Some people collect coins in their spare time. Prof. Paul Lewis (English), however, coins phrases - and when he does, they often catch on.

Lewis' unofficial second career as a wordsmith once again received attention in the media recently, when New York Times columnist William Safire cited him as the originator of the term "schmooseoisie," which refers to people who make a living talking on radio and television shows. In addition, Lewis published a column in the Dec. 28 Boston Globe recounting a week he spent last fall inventing new words.

In the Globe piece, Lewis presented concoctions like "celebfatigue," which he described as a "stupor induced by excessive exposure . . . to the lives of the undeservedly famous," and "Pittwitted," a "bubble-headed frame of mind" resulting from an overabundance of stories about actor Brad Pitt.

While it remains to be seen whether his recent creations will capture lexicographers' fancies, Lewis already has enjoyed success as a neologist. Anne H. Soukhanov included "schmooseoisie" in her 1995 book Word Watch: The Stories Behind the Words of Our Lives , which describes the meaning and origin of new or altered words which have made a mark in popular culture. But Lewis is perhaps best known for introducing "Frankenfood," a catch-all term for genetically altered foods, in a 1992 letter to The New York Times .

Last month, Lewis discussed his new calling, fresh from a recent session in his linguistical laboratory which produced "likespeak" - "teen dialect based on the assumption that objects and concepts only approximate what they pretend to represent." While he is not about to give up his day job, Lewis does feel he has found a new outlet for his talents.

"There are those who do this sort of thing seriously, but for me it's just fun," Lewis said. "I stumbled into it with 'Frankenfood,' and it got me thinking about how new words are created. In working towards words like 'mall-minded' or 'Newtmare,' I am trying to catch a cultural wave."

As a scholar interested in the study of humor, Lewis says he sees some commonality between his past and current pursuits.

"In constructing a joke, you take unrelated images, concepts and ideas, and yoke them together," he explained. "This creates the potential for something incongruous and, therefore, humorous. By taking a piece of one word and a piece of another, I try to do something similar."

Lewis created "schmooseoisie," for example, by grafting the Yiddish word "schmooze" onto the French "bourgeoisie." The extent to which these words, and what they convey, have permeated contemporary American culture made them a natural fit, he said. The word can apply to the likes of Al Gore, David Gergen, Oprah Winfrey, teachers, therapists, or people who spend their lives phoning into talk shows.

Ironically, Lewis introduced the word during an interview with The Boston Globe about his "Frankenfood" creation, which had been inspired by a Times editorial concerning regulations on the marketing of genetically altered crops.
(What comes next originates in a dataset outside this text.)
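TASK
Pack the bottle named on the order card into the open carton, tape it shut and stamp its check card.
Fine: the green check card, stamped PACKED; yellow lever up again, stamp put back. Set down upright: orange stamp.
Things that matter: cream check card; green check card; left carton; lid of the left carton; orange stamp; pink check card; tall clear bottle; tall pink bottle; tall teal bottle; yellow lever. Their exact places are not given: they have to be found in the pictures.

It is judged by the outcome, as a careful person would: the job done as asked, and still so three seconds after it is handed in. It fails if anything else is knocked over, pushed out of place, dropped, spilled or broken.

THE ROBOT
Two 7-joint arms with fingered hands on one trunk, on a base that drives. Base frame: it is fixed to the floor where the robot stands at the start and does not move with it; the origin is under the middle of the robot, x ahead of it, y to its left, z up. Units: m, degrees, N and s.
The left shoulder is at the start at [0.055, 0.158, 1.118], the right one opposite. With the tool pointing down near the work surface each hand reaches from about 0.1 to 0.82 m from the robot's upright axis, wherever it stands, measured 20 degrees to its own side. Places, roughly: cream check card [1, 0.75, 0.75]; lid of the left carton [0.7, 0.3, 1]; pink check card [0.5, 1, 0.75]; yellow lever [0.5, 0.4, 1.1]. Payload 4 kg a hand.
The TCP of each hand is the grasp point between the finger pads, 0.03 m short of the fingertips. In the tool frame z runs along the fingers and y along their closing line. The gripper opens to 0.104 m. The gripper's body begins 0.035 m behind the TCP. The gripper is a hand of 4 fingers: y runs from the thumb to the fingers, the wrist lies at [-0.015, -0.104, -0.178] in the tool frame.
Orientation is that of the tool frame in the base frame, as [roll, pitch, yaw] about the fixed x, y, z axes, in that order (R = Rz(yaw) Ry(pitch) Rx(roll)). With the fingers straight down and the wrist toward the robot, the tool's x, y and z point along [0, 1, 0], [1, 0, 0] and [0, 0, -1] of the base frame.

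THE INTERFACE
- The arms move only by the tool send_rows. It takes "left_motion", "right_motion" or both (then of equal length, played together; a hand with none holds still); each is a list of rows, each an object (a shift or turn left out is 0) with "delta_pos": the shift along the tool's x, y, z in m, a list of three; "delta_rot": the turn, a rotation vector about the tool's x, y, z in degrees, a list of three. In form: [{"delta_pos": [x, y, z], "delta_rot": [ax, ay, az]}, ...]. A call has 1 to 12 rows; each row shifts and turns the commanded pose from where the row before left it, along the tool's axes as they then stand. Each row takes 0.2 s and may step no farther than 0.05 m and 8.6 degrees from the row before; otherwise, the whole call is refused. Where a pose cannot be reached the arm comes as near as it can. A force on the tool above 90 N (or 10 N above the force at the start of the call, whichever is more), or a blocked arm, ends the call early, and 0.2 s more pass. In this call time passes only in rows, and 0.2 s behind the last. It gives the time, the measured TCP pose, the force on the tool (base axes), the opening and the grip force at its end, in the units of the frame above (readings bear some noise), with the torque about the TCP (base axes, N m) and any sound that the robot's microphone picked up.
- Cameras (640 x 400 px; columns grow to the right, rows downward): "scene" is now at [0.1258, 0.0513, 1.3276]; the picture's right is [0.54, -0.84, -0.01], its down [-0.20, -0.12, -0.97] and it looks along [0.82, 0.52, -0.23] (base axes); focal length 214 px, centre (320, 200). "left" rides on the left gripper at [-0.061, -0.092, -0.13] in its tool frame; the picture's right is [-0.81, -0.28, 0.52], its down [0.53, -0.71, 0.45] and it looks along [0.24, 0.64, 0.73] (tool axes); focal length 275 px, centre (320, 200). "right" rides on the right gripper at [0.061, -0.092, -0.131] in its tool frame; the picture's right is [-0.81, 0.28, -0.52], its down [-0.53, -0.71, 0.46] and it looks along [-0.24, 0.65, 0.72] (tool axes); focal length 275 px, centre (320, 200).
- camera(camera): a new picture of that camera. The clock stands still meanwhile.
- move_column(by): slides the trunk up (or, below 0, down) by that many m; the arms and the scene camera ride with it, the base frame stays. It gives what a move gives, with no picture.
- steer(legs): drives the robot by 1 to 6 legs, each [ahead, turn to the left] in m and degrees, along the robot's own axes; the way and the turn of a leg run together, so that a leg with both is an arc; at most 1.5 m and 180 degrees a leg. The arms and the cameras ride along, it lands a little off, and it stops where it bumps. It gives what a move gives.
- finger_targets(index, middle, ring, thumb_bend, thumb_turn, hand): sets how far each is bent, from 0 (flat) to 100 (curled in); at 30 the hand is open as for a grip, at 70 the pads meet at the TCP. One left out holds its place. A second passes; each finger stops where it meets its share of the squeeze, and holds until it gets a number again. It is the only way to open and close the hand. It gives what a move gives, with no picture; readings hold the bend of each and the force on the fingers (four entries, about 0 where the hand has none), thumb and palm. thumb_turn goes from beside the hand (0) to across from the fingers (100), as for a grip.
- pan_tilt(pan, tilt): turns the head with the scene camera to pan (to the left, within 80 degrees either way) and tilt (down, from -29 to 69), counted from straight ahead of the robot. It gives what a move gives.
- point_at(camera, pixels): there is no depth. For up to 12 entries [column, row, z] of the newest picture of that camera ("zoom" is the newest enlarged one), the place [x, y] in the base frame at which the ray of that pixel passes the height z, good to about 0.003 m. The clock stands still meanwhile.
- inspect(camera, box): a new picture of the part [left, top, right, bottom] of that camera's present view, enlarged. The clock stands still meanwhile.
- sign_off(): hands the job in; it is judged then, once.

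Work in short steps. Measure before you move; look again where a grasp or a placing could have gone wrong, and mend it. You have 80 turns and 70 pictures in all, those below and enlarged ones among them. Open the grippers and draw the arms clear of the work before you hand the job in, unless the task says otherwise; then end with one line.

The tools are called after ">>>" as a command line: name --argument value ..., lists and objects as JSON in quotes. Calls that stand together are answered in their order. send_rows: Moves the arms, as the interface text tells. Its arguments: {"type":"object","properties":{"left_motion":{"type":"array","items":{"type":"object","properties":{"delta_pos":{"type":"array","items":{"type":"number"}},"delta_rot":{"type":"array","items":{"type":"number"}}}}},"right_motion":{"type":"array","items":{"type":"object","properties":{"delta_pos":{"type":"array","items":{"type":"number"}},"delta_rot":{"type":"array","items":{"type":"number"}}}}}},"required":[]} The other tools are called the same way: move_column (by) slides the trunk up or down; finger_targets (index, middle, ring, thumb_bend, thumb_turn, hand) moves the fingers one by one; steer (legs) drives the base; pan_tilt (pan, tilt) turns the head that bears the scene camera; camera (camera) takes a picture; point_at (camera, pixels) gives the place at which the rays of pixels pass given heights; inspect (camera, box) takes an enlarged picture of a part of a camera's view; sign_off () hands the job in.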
Following his original letter to the Times , the word appeared in an environmental news service press release, Newsday , The Los Angeles Times , The Daily Telegraph of London and National Public Radio's "All Things Considered" program.

The impact of "Frankenfood" and "schmooseoisie" started Lewis thinking about the process of inventing words. So, for a week last November, he devoted himself to coining phrases in response to current events and trends, such as the federal budget crisis. He came up with "Republicuts" as a term for the GOP proposals to trim social programs, for example, and "Democrits" to describe Democrats "deep in denial" over their past support for such programs.

Lewis found that composing words is akin to composing a piece of music, because "you have to pay attention to the rhythm of a word - the way it sounds is important, too." He also concluded that his creativity is usually triggered by his "dark side" - his words, he explained, tend most often to express "some form of alarm or disapproval."

Given that 1996 will feature a presidential election, a corresponding rise in the activity level of the schmooseoisie, and most likely another Brad Pitt movie or two, Lewis is confident he won't be lacking for material.